Julia Malitska
PhD
Researcher
I am historian with a research focus on imperial and spatial histories of Eastern Europe. I also conduct research on human–animal relations from a historical perspective.
Historical and Contemporary Studies
MA711
My current research interests move in two overlapping directions. The first concerns imperial and post-/neo-imperial histories of Eastern Europe, with a focus on Ukraine and the northern Black Sea steppe. The second deals with entangled histories of science, (bio)politics, food, and animals in 19th- and 20th-century Europe.
In 2017, I received my PhD from Södertörn University with a dissertation titled "Negotiating Imperial Rule: Colonists and Marriage in the Nineteenth Century Black Sea Steppe."
During my postdoctoral project ( 2019 – 2022), titled "Vegetarianism in the Russian Empire: Ideas, Practices, Identities and Legacies, 1860s–1920s," I explored dietary reform in the late Russian Empire. The study revealed, among other things, how vegetarian activism emerged, the diversity of ideas, motivations, and actions behind it, and why and how certain individuals became activists.
I am currently involved in two ongoing projects:
- "To Eat or Not to Eat? Human Health, Scientific Knowledge, and the Biopolitics of Meat in Eastern Europe, 1860s–1939" – a project where I serve as Principal Investigator (PI), funded by the Foundation for Baltic and East European Studies (Östersjöstiftelsen) (2022–2026).
- Entangled Borderlands: Mapping Intra-Imperial Connections for a New Spatial History of the Late Romanov Empire External link.– a collaborative project with Catherine Gibson as PI, funded by the Estonian Research Council (2025–2029).
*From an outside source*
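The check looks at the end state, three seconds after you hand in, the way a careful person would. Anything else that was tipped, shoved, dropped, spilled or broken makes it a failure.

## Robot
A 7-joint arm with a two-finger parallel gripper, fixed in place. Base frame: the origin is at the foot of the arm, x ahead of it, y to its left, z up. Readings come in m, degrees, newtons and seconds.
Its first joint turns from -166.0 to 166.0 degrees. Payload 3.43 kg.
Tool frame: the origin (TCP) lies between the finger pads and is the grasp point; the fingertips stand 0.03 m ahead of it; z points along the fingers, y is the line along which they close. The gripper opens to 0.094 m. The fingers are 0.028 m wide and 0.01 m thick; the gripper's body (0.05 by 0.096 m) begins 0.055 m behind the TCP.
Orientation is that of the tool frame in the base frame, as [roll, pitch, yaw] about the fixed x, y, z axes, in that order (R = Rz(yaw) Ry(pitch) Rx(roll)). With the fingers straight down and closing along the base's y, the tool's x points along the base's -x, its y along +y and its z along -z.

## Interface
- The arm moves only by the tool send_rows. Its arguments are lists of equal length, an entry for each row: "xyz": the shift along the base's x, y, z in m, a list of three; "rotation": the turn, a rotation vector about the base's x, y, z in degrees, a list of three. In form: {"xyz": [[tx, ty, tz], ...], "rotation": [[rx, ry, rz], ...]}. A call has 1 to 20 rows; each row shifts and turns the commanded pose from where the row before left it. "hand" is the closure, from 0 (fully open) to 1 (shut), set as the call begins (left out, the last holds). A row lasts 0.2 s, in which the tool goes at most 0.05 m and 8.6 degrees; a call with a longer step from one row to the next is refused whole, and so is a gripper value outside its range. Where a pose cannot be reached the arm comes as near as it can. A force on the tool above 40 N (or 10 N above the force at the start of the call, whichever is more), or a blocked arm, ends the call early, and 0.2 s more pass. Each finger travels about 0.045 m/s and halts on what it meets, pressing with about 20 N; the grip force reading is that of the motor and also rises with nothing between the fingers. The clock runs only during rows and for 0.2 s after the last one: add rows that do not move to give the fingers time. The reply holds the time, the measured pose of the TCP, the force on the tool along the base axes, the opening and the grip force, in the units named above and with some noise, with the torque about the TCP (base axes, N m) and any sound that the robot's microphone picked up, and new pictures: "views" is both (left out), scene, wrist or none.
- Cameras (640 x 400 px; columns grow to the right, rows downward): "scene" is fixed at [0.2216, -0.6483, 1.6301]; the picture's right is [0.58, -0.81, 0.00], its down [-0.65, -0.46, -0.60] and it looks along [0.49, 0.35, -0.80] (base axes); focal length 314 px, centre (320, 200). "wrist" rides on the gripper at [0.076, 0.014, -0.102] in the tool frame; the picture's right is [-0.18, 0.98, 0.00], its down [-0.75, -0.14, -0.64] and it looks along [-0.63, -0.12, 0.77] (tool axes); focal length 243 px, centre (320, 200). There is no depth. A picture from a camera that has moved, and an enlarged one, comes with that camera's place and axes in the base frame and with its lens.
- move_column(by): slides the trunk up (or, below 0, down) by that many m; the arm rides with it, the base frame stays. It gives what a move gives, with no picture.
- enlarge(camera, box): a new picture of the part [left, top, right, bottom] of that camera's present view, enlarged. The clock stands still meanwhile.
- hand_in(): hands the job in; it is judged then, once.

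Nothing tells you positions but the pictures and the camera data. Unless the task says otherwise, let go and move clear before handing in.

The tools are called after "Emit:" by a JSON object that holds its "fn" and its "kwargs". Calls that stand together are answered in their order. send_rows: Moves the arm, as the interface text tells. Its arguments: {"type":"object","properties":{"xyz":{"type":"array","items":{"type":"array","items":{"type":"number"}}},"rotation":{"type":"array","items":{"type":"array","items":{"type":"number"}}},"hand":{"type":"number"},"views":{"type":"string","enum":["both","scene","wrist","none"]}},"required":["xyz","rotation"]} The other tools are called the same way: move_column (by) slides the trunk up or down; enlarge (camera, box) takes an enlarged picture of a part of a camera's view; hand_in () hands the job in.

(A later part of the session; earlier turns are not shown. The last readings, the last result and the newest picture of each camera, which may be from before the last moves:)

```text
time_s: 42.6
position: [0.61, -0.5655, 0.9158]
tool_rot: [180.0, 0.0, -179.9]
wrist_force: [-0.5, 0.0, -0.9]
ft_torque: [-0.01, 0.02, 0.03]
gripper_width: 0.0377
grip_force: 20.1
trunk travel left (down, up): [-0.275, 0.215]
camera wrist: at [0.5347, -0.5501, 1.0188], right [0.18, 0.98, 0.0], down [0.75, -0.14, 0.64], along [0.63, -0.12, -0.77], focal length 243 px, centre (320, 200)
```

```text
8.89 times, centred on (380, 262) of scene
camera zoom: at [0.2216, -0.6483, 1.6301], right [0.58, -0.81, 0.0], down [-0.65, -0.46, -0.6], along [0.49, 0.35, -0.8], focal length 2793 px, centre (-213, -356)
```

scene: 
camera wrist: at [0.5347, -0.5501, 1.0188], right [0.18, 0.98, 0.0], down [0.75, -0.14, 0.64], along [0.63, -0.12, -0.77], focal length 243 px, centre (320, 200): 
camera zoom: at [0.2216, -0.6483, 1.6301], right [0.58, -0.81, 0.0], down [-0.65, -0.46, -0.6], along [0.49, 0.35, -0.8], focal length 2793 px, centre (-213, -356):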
Since completing my PhD, I have taught a number of history courses at various levels and institutions, and have supervised students in their thesis work. I am currently serving as co-supervisor for a PhD student in history.
I am also a co-founder of the research group EnvHistUA. The EnvHistUA Research Group aims to encourage scholars to engage with Ukraine’s environmental history that moves beyond disaster-centric perspectives, challenges imperial and Soviet legacies, and amplifies local knowledge.